As Cities Grow and the Climate Changes, New 21st Century Risks Emerge Pr. Deborah Balk
Prof. Deborah Balk, of the City University of New York’s Institute for Demographic Research and the Baruch School of Public Affairs, and her colleague, Prof. Mark Montgomery, of the Population Council, are taking a novel approach to the problem. They are adding spatial information to the field by combining satellite images with social science and demographic data (such as those from censuses and surveys). This will allow them to identify how manyurban dwellers live at risk from climate change; where, precisely, they are; and how this is likely to evolve.
For instance, in her earlier work (with colleagues at the International Institute for the Environment and Development and Columbia University), Prof. Balk found that cities are disproportionately located in coastal regions, even in big countries like the United States. Within coastal cities throughout the world, people tend to live in lower-lying areas, too. While such large-scale observations have been established, it is still uncertain how large cities differ from mid-sized cities; little is known about those with populations under half a million.
Prof. Balk and Montgomery’s current research is not only an assessment of where people are now, but an effort to predict where they will be in the future, as climate change progresses. They are examining how cities grow, considering not only the basic equation for natural increase (fertility minus mortality), but also migration.

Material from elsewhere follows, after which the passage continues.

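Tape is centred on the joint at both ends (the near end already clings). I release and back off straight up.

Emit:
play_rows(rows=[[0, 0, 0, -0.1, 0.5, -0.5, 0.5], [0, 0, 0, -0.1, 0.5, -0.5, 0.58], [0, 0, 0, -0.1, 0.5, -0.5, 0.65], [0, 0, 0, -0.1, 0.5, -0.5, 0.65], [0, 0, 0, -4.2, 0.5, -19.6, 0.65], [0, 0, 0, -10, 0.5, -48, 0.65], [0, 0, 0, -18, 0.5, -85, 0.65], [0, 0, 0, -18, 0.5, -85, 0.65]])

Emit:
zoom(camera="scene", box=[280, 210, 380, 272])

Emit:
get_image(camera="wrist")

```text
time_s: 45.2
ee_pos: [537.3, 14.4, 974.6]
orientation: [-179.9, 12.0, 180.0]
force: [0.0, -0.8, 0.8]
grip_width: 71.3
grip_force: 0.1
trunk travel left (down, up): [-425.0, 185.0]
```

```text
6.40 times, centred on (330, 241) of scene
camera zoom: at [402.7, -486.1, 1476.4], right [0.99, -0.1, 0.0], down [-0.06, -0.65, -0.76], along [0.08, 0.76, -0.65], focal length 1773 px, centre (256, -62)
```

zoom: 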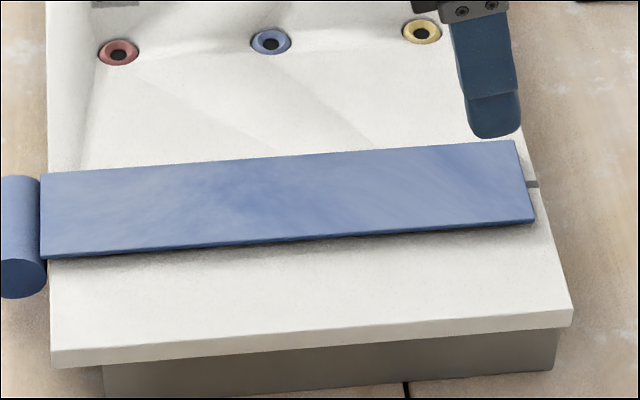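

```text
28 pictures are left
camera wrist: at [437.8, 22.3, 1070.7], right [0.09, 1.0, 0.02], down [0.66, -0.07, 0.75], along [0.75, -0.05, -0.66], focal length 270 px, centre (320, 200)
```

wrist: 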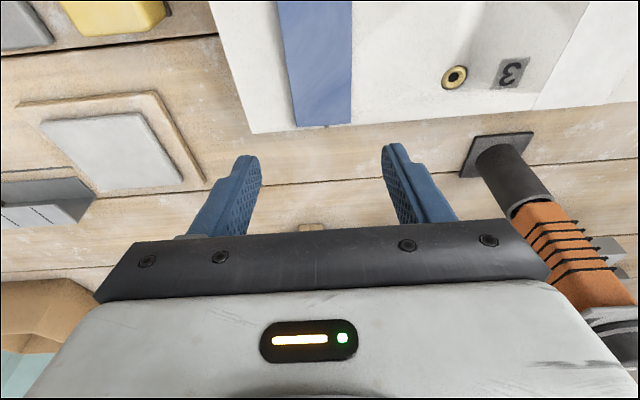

Until now, both episodic and long-term migration—a factor well understood in national population accounting, in large part because the migration is international—have been neglected as a source of city-level population growth. This is partly because migration that is largely internal to a given country is much harder to measure.

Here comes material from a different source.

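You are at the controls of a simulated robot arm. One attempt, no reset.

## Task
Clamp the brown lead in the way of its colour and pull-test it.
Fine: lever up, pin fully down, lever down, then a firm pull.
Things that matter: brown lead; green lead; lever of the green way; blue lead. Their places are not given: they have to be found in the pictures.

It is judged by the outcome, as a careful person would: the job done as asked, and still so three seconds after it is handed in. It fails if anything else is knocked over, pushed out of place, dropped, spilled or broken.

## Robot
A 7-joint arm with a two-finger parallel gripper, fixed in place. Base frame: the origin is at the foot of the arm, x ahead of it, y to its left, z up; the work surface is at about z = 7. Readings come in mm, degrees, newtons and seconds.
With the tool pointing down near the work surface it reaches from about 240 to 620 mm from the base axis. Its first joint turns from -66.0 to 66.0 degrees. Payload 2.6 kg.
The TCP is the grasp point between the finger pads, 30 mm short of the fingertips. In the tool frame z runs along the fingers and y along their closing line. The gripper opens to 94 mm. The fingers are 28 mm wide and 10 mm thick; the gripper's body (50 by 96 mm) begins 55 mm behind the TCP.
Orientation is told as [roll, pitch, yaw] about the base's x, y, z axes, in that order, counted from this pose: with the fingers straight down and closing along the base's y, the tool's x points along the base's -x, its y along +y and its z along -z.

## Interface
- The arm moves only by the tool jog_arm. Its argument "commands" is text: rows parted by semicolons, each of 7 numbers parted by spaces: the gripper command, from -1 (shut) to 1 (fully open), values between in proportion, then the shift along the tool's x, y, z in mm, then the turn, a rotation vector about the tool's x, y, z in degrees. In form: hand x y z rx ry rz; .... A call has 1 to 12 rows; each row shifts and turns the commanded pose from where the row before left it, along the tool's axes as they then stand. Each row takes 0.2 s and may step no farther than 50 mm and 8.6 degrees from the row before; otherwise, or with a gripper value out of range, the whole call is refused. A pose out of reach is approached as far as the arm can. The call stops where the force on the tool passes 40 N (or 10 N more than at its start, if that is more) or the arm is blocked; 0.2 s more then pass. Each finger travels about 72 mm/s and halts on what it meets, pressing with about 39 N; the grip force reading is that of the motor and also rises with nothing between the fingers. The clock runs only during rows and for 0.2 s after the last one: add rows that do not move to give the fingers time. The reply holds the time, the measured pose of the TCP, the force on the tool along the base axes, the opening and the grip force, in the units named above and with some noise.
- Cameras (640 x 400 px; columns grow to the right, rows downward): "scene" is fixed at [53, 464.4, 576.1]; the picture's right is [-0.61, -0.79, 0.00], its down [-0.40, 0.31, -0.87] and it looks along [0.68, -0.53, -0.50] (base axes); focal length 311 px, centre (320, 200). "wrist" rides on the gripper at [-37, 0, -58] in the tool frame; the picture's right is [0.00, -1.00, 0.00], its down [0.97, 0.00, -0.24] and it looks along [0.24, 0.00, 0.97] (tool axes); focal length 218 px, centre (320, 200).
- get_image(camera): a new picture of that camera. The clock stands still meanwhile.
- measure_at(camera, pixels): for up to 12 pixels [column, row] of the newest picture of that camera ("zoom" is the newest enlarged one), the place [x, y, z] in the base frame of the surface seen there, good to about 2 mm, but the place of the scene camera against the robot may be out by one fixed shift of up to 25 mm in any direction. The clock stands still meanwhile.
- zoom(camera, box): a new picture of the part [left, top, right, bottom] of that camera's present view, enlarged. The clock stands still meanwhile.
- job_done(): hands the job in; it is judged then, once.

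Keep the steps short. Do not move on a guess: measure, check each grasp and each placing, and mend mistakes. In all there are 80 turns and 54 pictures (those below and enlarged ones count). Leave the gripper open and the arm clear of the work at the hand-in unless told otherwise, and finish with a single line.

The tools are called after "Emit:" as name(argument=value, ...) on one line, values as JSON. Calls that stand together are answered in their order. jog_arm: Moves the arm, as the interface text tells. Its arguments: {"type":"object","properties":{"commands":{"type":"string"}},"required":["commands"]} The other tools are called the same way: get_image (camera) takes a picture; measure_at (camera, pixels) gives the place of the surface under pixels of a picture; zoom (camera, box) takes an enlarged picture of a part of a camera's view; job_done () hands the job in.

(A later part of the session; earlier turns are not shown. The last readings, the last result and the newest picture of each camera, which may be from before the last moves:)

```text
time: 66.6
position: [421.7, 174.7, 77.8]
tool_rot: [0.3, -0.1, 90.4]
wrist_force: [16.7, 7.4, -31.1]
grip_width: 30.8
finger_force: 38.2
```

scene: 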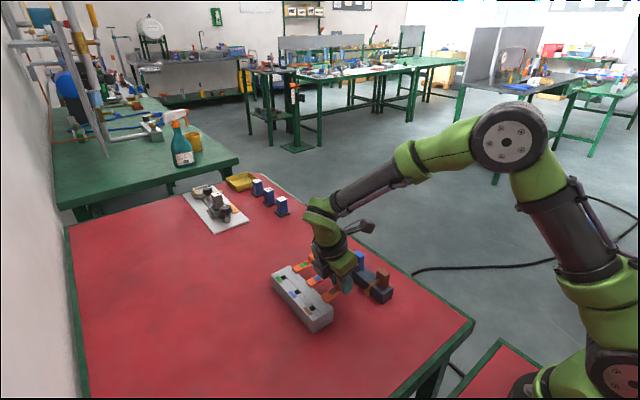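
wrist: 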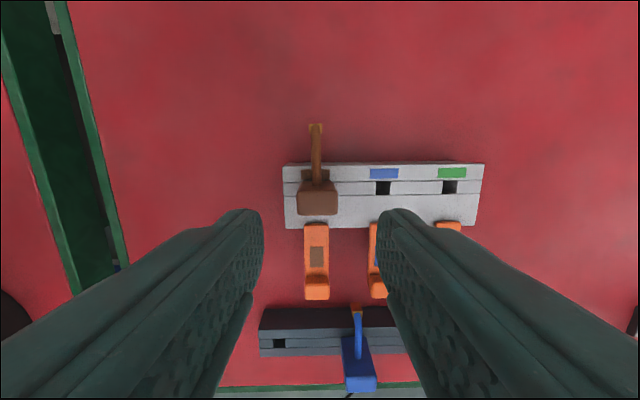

Getting City-Specific, When Social Science and Satellites Meet
To address these gaps in the current knowledge, Prof. Balk is taking the new approach of combining multiple sources of data that inform the question of where, how, and how fast urbanization is happening around the world, in cities of different sizes. Most often, researchers in the field remain within their own specialty; to achieve this novel combination, she is integrating existing tools from multiple specialties. The data she uses include different kinds of satellite imagery, like nighttime light datasets for a broad view, or the new Global Human Settlement Layer (classified images of built-up areas versus land cover); census or survey data on populations; and climate factors. She starts by spatializing the demographic and social science data (which tend to reported at many different levels such as province, county over time and place), and overlays and refines it with spatial information about the built (or likely urban) environment (which are consistently reported) in order to create a spatial rendering of cities of all size from small towns to large urban agglomerations; where possible, these data are compiled for several time points in order to evaluate change in urban areas over the past few decades.Once these data are spatially consistent, information about climate or environmental characteristics may also be summarized.

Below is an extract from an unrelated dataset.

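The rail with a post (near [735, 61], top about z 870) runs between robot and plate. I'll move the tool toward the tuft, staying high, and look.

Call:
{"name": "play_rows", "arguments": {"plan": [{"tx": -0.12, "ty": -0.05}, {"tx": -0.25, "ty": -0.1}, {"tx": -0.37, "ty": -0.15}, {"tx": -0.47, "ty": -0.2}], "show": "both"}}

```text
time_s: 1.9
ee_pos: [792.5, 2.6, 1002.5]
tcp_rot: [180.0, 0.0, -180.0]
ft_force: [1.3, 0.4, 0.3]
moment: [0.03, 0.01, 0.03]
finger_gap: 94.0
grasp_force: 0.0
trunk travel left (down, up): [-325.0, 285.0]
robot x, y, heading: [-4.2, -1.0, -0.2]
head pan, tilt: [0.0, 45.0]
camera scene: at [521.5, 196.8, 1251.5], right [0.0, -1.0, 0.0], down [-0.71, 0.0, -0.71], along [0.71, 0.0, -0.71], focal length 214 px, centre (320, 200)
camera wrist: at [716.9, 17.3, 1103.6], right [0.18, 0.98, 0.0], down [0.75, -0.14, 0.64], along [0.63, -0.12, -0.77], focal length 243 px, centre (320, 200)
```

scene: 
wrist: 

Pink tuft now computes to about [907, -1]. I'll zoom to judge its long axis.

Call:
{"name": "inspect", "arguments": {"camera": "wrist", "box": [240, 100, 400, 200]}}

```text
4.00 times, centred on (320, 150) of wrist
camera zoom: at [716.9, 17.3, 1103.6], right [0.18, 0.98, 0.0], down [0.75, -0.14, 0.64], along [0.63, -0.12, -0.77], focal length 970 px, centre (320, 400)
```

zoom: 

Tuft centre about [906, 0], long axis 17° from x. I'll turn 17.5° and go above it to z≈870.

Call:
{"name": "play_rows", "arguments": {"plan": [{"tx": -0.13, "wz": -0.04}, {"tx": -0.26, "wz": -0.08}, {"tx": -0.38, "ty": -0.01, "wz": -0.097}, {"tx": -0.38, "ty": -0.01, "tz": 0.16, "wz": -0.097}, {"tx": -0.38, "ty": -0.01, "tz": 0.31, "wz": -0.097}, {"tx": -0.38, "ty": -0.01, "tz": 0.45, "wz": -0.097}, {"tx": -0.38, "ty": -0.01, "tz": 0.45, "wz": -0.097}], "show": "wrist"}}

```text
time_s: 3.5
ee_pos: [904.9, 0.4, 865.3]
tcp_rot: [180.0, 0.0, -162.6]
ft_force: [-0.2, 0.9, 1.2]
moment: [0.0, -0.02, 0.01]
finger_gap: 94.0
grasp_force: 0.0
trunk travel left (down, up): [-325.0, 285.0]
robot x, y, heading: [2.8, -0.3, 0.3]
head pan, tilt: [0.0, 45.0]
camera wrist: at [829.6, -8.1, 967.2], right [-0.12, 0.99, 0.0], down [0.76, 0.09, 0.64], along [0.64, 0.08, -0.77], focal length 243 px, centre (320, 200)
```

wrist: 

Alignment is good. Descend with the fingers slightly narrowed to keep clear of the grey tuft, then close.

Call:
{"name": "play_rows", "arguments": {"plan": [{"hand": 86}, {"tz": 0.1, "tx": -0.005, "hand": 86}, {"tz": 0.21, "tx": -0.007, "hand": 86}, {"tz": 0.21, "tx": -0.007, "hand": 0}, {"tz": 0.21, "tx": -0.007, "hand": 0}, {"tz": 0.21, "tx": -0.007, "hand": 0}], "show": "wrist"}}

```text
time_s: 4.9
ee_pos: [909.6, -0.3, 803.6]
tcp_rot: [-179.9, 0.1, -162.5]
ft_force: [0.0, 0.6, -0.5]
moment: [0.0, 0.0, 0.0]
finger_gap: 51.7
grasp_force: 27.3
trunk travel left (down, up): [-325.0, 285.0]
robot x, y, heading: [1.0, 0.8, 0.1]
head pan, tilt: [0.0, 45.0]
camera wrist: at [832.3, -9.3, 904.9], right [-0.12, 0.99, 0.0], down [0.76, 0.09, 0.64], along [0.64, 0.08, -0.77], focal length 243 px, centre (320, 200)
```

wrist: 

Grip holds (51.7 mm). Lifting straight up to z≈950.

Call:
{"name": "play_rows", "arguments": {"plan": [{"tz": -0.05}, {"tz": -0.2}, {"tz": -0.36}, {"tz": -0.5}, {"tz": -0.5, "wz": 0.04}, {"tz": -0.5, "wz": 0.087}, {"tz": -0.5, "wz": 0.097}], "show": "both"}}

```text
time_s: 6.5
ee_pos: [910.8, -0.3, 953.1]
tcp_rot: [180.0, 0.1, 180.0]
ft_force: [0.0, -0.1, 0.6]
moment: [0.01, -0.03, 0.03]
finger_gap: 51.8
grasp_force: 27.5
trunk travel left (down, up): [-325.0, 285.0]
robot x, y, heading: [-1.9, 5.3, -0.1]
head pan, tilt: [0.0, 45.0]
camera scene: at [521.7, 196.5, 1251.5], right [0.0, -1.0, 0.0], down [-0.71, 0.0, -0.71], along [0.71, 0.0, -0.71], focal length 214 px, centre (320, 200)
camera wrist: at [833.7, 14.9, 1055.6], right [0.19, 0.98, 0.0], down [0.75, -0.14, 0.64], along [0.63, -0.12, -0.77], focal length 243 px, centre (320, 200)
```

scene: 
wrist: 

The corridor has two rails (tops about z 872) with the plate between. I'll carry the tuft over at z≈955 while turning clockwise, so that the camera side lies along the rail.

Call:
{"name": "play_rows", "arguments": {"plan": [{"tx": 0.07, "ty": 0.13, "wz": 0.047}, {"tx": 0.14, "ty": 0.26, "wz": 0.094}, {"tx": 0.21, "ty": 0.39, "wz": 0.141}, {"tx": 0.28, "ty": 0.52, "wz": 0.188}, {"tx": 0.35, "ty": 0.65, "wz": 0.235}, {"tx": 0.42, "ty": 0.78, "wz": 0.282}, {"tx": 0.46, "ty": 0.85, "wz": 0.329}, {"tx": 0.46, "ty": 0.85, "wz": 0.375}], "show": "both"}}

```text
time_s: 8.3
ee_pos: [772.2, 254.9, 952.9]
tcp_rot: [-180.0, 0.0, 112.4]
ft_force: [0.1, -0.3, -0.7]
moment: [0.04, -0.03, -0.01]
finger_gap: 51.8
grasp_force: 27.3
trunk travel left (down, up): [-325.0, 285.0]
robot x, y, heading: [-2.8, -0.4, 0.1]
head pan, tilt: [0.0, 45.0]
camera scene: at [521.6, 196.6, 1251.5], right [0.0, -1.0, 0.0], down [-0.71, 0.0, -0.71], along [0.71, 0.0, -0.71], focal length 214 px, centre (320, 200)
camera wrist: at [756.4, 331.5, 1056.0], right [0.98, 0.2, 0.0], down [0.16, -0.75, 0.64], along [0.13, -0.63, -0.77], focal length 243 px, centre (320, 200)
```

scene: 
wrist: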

With the summary statistics produced from this technique, Prof. Balk has been able to draw conclusions about factors like the fraction of a coastal city’s population living within a strip called the Low-Elevation Coastal Zone and exposed to related climate change risk. Her results show that, overall, 360 million urban dwellers around the world—one out of every eight—live in this zone, the large majority of which (240 million people) are in Asia. This kind of information is essential for governments and policy makers on climate mitigation and adaptation, and this new class of methods is slowly becoming an important part of the research tools used by those studying economic development, urbanization and related subjects.
Until now, most research on urbanization has looked at these issues on a large scale, not in a city-specific way. Climate modelers, for example, have traditionally considered only what fraction of the world is urban. Today, this is changing in their community, as they become increasingly concerned about climate impacts and knowing which cities will be hardest hit by sea-level rise or temperature increases. Those questions cannot be addressed by a model that looks only at the global scale. With its strong focus on cities in the developing world that the AXA Outlook Award allowed her to maintain, Prof. Balk’s research is very well placed to contribute to this shift in the research field.
An important step in that transition will be educating future analysts and policy makers. Prof. Balk has been able to take on and train students and junior researchers in the context of her AXA project, helping to make a new generation aware of the research issues for which she earned the Award. This is especially important for interdisciplinary work of this kind, because training for that usually takes place outside of the classroom.
A Piece of the Adaptation Puzzle
Deborah Balk’s work contributes a piece of the puzzle in the much larger effort of groups like the Intergovernmental Panel on Climate Change (IPCC). Her research was used in their Fourth Assessment Report, in reference to a database that she created on low-lying coastal urban dwellers facing risks from the sea. Her current AXA-supported studies build on this previous work, all of which helps provide the hard numbers that move abstractions into practical measures. She notes that the IPCC’s Fifth Assessment took a much more urban focus, and expects the Sixth to contain even more areas where her work may again come into play.
Prof. Balk’s goal for her research is “to get tools and data into poor countries’ hands.” The practical knowledge she can obtain from her novel methods integrating multiple data types includes information like where most Asian cities are really situated, the percent of their population in the low-elevation coastal zone, the population density in the highest-risk zones and the percent living in poverty. These sorts of very specific, local results will be essential for preparing cities to adapt to climate change and other environmental disasters. Vulnerability is not uniform within a city or between urban areas, Prof. Balk has found. City and regional planners and decision makers will need her detailed findings to know when and where to act, for the best possible adaptation to future climate challenges.